## start
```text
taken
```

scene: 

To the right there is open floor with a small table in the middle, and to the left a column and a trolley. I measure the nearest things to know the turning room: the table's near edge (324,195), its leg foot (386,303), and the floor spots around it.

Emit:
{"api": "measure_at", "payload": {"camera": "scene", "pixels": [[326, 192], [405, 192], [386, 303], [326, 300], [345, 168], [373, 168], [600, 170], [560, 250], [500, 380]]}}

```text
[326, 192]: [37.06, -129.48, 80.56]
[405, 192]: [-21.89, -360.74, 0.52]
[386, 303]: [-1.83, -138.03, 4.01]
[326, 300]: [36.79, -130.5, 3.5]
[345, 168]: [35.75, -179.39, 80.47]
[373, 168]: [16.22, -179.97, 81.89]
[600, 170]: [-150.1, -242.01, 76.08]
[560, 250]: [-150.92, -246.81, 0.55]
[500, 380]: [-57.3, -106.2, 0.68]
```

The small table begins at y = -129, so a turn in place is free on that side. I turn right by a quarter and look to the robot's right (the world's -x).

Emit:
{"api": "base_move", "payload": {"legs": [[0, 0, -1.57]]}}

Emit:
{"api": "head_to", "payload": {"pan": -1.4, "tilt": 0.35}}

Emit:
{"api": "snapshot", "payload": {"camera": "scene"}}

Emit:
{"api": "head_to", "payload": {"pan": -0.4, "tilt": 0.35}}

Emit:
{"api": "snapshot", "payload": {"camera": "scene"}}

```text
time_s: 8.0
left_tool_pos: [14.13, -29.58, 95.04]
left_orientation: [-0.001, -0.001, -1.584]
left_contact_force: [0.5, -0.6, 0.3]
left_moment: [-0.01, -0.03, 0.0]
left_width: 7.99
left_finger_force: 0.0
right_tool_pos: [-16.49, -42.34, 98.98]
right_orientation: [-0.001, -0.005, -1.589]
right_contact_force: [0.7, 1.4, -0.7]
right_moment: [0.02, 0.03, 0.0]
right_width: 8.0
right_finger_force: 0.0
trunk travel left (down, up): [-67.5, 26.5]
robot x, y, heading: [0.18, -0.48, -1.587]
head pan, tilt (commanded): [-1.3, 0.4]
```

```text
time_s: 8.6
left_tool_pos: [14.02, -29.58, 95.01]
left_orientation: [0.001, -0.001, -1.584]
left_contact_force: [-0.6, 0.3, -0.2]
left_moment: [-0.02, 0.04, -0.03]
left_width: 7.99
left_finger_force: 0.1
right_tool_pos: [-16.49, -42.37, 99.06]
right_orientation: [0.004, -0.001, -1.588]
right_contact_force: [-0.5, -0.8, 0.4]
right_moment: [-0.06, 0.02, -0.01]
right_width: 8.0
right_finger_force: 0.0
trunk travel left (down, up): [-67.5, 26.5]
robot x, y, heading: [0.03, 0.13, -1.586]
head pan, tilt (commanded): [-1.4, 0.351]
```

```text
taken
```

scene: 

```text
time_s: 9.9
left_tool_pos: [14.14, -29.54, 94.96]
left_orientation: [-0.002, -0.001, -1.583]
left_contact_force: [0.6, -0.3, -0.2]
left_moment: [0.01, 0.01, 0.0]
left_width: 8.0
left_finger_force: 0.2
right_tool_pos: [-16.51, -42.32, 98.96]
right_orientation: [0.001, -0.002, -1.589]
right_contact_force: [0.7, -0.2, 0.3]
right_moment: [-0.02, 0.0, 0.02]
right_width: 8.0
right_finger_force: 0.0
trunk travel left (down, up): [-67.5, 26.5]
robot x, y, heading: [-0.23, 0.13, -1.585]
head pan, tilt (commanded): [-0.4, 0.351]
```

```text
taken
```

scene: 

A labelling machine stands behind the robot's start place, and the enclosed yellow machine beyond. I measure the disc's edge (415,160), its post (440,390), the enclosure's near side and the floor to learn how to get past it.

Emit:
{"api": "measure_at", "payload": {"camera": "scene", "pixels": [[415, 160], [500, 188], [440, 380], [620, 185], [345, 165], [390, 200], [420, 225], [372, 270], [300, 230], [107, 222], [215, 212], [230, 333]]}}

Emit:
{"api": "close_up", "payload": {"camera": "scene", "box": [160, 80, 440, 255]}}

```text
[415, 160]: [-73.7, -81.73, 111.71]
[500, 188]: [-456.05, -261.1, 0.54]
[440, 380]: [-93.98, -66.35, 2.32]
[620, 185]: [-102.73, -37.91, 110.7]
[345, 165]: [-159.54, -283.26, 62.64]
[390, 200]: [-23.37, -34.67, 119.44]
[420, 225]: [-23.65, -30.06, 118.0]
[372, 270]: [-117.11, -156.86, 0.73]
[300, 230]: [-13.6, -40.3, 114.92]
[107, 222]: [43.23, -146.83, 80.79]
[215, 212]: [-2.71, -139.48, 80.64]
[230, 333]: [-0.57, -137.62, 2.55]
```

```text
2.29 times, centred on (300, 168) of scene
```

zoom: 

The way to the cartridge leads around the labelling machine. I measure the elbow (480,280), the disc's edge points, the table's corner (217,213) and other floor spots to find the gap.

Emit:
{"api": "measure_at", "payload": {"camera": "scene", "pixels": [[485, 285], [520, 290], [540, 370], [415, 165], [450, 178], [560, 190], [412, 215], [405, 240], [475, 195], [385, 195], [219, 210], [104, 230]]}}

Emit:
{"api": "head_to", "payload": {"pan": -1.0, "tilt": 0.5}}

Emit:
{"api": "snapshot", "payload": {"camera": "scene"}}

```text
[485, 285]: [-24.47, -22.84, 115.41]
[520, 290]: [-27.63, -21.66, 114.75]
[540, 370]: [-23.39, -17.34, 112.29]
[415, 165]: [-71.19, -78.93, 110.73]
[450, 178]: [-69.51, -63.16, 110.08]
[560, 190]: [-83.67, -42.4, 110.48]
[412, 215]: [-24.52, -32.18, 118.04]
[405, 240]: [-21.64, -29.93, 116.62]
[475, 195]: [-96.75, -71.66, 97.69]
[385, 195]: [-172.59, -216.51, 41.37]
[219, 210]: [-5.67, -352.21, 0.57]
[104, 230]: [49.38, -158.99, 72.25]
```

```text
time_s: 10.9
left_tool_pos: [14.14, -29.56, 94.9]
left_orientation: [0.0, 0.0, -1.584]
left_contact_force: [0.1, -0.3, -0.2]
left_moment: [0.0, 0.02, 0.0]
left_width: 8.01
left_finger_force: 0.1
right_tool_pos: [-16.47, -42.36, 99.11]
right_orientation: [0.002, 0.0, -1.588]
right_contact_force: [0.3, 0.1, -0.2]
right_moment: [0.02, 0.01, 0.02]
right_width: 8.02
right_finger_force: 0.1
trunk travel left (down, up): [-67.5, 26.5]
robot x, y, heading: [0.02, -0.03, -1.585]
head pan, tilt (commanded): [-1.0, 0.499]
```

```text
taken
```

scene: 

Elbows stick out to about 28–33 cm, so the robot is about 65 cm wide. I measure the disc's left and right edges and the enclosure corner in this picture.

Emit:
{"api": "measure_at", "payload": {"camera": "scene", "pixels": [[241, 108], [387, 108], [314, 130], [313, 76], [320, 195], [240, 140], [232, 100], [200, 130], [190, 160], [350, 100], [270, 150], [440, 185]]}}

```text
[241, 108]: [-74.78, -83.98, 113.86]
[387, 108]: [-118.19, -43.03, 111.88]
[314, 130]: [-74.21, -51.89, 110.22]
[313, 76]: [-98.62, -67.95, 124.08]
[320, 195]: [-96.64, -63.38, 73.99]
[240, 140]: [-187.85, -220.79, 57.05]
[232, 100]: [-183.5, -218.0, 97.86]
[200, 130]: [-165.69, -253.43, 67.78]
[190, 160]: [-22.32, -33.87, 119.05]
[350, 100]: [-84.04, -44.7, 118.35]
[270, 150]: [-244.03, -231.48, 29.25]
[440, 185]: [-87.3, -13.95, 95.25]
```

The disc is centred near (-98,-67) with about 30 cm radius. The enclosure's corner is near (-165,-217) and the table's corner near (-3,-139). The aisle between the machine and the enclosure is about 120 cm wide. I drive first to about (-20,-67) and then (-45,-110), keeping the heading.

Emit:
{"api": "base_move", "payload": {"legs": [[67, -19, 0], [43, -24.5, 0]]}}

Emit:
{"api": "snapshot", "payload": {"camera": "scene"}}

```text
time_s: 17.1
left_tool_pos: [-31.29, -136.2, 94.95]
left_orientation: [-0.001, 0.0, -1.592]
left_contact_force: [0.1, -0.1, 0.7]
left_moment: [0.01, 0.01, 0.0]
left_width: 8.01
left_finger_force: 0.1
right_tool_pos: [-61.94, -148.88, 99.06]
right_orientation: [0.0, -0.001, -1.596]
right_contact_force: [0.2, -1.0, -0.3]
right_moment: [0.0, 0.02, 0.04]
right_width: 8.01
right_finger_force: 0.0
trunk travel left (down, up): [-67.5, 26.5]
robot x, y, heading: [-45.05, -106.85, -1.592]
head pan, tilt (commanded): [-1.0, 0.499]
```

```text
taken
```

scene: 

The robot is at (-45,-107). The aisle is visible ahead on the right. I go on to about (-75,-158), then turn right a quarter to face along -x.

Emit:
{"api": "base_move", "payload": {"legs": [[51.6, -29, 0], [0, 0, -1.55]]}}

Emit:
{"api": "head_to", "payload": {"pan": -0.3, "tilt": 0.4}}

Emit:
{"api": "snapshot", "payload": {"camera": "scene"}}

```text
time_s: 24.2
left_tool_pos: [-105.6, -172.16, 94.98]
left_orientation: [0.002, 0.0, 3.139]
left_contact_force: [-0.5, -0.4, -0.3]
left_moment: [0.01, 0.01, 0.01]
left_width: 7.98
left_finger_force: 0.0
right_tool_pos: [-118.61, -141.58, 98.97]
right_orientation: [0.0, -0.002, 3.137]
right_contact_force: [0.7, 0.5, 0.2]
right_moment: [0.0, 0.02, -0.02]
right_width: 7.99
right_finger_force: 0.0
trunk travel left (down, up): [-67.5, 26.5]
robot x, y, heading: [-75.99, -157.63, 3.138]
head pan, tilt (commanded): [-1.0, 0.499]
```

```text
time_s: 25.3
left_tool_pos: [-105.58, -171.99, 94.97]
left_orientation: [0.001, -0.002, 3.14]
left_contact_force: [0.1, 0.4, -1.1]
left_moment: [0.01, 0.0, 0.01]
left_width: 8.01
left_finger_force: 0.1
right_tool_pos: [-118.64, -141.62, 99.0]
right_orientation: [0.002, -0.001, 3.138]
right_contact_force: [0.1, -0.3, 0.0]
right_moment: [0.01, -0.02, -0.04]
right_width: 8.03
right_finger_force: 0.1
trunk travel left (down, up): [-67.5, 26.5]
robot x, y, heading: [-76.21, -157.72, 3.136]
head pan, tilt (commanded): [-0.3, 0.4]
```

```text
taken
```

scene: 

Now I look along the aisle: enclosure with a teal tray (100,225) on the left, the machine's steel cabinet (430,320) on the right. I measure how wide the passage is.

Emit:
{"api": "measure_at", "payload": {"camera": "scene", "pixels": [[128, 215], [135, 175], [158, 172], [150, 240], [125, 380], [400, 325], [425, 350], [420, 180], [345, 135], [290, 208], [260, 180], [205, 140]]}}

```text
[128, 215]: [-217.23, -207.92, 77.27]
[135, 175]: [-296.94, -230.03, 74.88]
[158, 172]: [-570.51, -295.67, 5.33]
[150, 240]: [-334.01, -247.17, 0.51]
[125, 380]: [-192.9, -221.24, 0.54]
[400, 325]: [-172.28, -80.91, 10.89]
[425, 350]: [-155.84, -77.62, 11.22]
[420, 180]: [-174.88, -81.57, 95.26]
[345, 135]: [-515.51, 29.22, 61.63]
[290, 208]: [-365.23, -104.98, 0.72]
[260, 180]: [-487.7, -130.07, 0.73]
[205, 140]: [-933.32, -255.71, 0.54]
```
## end
## start
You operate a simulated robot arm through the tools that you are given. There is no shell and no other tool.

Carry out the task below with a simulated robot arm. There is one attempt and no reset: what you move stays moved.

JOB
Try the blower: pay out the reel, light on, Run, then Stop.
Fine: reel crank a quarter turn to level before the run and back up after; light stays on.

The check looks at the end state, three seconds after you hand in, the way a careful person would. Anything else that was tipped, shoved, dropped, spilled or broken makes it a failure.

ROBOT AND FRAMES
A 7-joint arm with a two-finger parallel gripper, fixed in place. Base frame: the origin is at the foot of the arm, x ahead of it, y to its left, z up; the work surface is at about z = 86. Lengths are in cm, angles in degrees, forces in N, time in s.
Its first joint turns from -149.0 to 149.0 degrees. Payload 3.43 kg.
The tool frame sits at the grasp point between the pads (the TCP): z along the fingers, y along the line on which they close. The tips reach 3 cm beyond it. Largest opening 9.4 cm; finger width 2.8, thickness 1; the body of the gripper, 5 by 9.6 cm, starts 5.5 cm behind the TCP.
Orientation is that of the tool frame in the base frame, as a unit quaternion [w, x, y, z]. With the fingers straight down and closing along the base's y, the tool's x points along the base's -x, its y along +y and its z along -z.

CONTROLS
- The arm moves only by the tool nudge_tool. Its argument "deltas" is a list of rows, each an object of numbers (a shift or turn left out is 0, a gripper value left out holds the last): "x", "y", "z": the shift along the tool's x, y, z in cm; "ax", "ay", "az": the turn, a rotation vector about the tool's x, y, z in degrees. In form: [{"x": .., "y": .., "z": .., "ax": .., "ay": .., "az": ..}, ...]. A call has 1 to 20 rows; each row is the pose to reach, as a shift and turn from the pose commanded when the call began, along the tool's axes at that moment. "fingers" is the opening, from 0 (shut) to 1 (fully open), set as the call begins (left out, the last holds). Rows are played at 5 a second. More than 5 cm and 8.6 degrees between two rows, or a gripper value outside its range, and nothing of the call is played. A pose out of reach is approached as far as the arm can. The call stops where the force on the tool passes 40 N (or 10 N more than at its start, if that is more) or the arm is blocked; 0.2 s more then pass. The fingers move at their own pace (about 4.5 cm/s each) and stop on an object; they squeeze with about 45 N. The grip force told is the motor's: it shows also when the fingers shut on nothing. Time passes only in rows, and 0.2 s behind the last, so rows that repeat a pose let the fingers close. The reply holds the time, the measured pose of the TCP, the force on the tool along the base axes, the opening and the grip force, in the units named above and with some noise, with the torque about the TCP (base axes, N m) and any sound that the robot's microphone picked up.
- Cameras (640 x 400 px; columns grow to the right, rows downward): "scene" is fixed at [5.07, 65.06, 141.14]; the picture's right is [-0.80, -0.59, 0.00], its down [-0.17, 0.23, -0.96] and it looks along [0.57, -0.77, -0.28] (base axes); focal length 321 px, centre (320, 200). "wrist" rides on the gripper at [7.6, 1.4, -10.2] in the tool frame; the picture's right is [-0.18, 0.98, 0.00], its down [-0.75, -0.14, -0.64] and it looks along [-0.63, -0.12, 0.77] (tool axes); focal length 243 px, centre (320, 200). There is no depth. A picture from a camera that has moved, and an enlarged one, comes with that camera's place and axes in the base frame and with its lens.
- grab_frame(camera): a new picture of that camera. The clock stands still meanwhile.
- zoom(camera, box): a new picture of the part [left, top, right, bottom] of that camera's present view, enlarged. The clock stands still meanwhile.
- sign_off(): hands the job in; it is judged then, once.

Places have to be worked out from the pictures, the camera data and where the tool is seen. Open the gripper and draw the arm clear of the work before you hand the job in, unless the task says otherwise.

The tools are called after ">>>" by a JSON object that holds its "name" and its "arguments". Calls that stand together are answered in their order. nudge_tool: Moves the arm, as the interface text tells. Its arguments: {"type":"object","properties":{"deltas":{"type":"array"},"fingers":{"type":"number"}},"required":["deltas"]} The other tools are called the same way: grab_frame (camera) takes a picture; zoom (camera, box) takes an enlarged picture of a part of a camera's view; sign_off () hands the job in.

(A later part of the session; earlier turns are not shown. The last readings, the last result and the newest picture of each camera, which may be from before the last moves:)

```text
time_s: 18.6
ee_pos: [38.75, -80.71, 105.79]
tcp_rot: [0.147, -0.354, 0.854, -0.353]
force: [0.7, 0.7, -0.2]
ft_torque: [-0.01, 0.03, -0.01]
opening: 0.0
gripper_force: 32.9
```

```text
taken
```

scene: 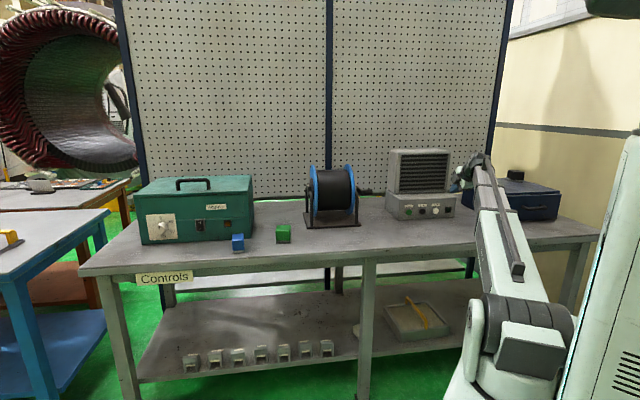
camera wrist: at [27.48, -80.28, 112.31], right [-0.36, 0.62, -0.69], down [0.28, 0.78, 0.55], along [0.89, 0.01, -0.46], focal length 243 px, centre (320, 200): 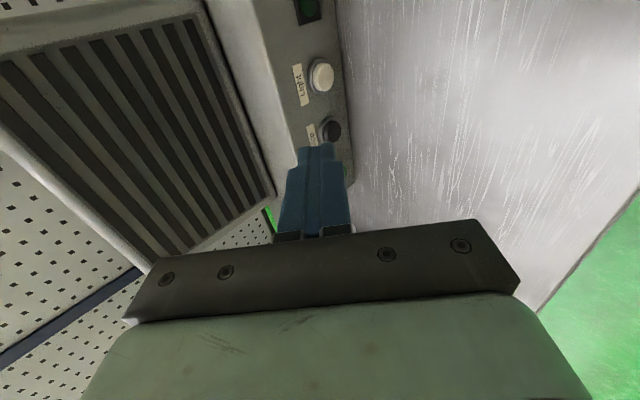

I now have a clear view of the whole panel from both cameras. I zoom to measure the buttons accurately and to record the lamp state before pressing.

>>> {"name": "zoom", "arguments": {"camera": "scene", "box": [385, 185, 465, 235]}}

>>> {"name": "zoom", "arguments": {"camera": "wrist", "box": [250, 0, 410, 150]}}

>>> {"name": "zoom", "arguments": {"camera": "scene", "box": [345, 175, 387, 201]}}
## end
Exercise goal: Search the entries for the word "reel", then list each line that holds it.

Full output:
Try the blower: pay out the reel, light on, Run, then Stop.
Fine: reel crank a quarter turn to level before the run and back up after; light stays on.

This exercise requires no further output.